Research on the evolutionary origin of or our six-layered neocortex may provide us glimpses into why specific neuron types or connection motifs provided selective advantages to our ancestors. Evidence from comparative anatomy and physiology suggests that the common ancestor had a three-layered brain region which was lost in birds, remained three-layered in reptiles, and developed into six-layered neocortex in mammals. Layered brain areas in today’s reptiles (turtles) and mammals (mice) that are thought to have a common origin are highlighted in blue in Figure 3 below.

Figure 3. The blue highlighted brain regions are thought to have common origins between reptiles (turtle at left) and mammals (mouse at right). Figure S1(A) from “Evolution of pallium, hippocampus, and cortical cell types revealed by single-cell transcriptomics in reptiles” published May 25, 2018 in Science.

Single-cell RNA sequencing was used to investigate the evolution of brain regions thought to have common origins (blue in Figure 3) in a study published in Science(“Evolution of pallium, hippocampus, and cortical cell types revealed by single-cell transcriptomics in reptiles” published May 25, 2018). Genetic techniques provide some of the most direct methods available to investigate ancestral relationships among brain tissues. First, scientists pulled sequences of expressed genes from identified neuron types residing in specific regions of turtle and lizard brains. Next they looked in mammalian brains to see where those same gene sequences were expressed and in which neuron types.
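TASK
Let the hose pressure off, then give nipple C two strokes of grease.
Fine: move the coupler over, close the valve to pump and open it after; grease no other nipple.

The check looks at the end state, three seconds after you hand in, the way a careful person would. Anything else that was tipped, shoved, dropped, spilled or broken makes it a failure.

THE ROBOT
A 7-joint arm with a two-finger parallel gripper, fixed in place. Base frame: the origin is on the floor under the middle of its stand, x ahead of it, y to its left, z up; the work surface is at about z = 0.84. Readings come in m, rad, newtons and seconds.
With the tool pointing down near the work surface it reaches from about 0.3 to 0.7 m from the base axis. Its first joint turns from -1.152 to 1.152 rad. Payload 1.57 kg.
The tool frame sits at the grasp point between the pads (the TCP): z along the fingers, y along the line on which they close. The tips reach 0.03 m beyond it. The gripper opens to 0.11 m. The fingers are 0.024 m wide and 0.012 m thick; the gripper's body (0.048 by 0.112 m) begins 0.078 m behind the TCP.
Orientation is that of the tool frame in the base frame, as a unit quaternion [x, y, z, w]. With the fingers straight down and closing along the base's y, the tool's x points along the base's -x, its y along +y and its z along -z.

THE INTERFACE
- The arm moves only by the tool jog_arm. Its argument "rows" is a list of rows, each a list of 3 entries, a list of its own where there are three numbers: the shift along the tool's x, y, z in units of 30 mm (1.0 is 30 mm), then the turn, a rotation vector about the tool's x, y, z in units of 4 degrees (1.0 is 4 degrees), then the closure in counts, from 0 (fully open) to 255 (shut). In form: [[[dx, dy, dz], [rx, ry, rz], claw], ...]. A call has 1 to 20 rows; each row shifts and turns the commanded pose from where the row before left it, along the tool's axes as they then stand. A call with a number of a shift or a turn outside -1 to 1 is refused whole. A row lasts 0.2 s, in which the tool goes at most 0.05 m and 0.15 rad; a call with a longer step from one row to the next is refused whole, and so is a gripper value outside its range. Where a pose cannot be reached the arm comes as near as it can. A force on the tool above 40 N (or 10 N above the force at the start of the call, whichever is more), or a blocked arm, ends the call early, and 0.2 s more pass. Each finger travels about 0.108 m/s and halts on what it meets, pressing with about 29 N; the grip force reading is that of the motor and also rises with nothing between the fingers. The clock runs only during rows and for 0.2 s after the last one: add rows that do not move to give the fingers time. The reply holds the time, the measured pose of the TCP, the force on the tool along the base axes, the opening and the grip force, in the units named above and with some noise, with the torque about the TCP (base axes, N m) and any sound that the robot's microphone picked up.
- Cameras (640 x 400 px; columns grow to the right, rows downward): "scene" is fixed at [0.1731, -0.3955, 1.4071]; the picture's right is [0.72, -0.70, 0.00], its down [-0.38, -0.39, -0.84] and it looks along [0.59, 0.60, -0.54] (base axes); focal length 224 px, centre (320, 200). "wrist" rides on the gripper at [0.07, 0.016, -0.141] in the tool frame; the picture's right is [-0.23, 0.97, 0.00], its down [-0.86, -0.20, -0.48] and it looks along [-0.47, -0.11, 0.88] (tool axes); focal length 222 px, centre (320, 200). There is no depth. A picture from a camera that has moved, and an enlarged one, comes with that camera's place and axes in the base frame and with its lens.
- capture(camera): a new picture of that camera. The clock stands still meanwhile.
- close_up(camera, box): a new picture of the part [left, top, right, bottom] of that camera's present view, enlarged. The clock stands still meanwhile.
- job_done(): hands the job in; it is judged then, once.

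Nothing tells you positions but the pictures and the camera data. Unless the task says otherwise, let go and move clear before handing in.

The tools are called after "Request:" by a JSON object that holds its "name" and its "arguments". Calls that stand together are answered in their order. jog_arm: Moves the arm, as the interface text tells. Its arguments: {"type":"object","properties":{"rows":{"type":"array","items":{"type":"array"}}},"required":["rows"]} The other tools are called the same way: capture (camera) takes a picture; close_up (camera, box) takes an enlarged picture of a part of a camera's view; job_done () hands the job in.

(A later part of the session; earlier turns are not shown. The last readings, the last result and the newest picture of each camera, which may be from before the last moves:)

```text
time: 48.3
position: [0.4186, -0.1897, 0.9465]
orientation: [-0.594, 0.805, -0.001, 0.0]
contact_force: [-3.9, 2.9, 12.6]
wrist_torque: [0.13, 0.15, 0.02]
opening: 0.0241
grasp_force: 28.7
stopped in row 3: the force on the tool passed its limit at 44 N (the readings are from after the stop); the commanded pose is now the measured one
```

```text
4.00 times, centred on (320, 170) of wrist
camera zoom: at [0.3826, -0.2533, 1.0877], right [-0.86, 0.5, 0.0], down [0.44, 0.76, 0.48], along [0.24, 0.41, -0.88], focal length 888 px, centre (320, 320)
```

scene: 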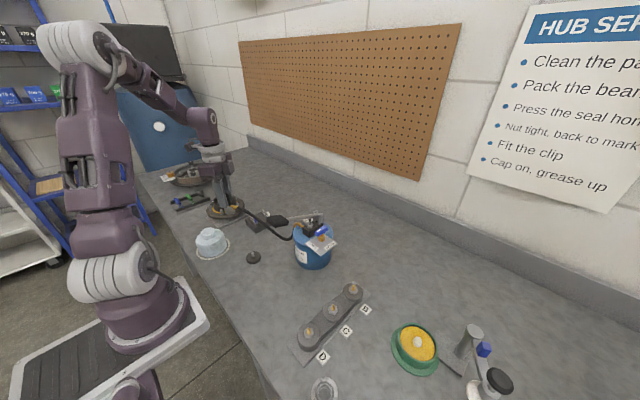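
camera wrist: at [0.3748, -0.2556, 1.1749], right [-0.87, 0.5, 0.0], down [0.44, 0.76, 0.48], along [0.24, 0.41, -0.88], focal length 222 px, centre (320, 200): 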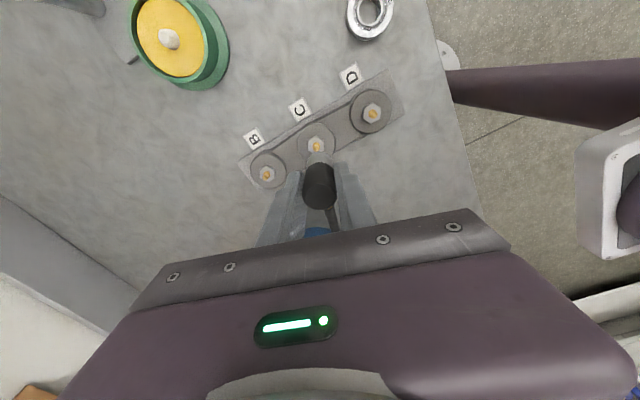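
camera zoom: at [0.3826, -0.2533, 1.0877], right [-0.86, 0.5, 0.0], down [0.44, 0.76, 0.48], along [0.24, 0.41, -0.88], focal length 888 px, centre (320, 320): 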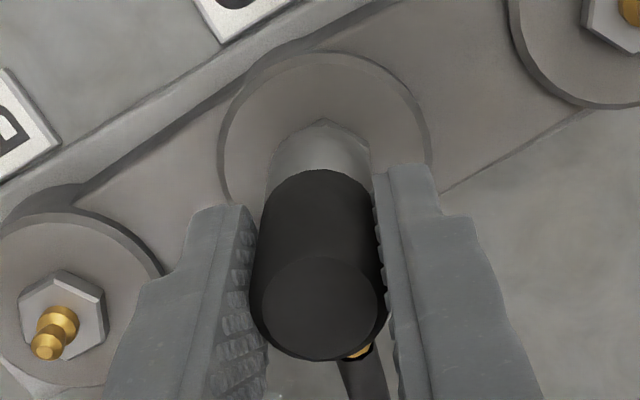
Figure 4. A schematic diagram of the six layered mammalian neocortex. The lamination of the basic circuit with elaboration of the excitatory pyramidal neuron into specialized intratelencephalic (IT), pyramidal tract (PT), and corticothalamic (CT) neurons. ffexc: feed forward excitation, fbexc: feed back excitation, lexc: lateral excitation, ffinh: feed forward inhibition, fbinh: feedback inhibition. Figure 2(C) from “Neocortical Lamination: Insights from Neuron Types and Evolutionary Precursors” published November 7, 2017 in Frontiers in Neuroanatomy.

Researchers found inhibitory neurons express similar sets of genes in reptiles and mammals, indicating a common ancestry. In contrast, excitatory neurons differ substantially in gene expression across these two groups. Their results are consistent with Shepherd and Rowe’s idea that three-layer cortex was co-opted and transformed into six-layer cortex through the emergence of new types of excitatory neurons after the ancestral excitatory neurons went through profound changes of gene expression. The basic circuit module seen in the ancestral three-layer cortex in Figure 2 is transformed in the mammalian neocortex into layered versions of the basic circuit with three distinct genetically expressed versions of excitatory pyramidal cells as shown in Figure 4.

In summary, recent research has provided a putative common ancestral circuit, the basic cortical module, and three variants in mammalian neocortex. Studies that compare and contrast signal processing in these four circuits could provide insights into how brains make sense and perceptions from the signals that flow through them.